A new tool in the fight against Calis

A new tool will provide farmers and land managers more robust information on which to base more effective management of Californian thistle (Cirsium arvense).

For the first time, scientists at AgResearch have developed a model that simulates population growth of the thistle. It has just been published in the online publication, Ecology and Evolution.

Californian thistle was recently estimated to cost almost $700 million each year in lost agricultural productivity in New Zealand.

Based on substantial experimental data gathered by New Zealand and overseas scientists over many years, the model allows scientists to compare different defoliation strategies, whether that be through use of herbicide, mowing or biological control like the green thistle beetle (Cassida rubiginosa) which is currently established in several parts of New Zealand.

Principal Scientist Graeme Bourdôt says defoliation of the thistle is widely regarded as the most effective way to halt its population growth in a pasture.

“The amount of root that the thistle produces over the growing season is what regulates population growth. The more you defoliate the thistle, the less root it can produce.

“We’ve always known there would have to be a ‘tipping point’ because the root can only be produced if there is foliage above the ground. So the tipping point has to be where you defoliate enough so the plant cannot produce enough root to replace what was there during the current season.
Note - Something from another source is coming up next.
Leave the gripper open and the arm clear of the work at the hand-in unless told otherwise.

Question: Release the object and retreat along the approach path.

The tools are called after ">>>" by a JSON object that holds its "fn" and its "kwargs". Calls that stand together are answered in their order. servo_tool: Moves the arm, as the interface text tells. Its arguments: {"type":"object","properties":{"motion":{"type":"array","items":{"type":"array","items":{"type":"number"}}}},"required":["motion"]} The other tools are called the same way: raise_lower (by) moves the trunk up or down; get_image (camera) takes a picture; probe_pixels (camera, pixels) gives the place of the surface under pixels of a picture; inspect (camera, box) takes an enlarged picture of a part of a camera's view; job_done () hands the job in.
This model allows us to figure out where that tipping point is.”

Dr Bourdôt says the model shows that a single defoliation during the growing season (typically December – March) and repeated each year isn’t going to reduce the thistle, it will simply stabilise the population.

In comparison, the model shows that undertaking two treatments at specific times during the year will bring about population decline if repeated annually.

As an example, Dr Bourdôt says, the model shows that if a farmer chooses to mow the thistle firstly in December and then again in February each year, then the thistle population is likely to go into quite rapid decline, halving in density each year. Mowing at other times of the year is likely to be less effective, causing slower rates of decline.

This backs up past field experiments and provides good guidance for farmers across all grazing systems in choosing the best time to defoliate the thistle.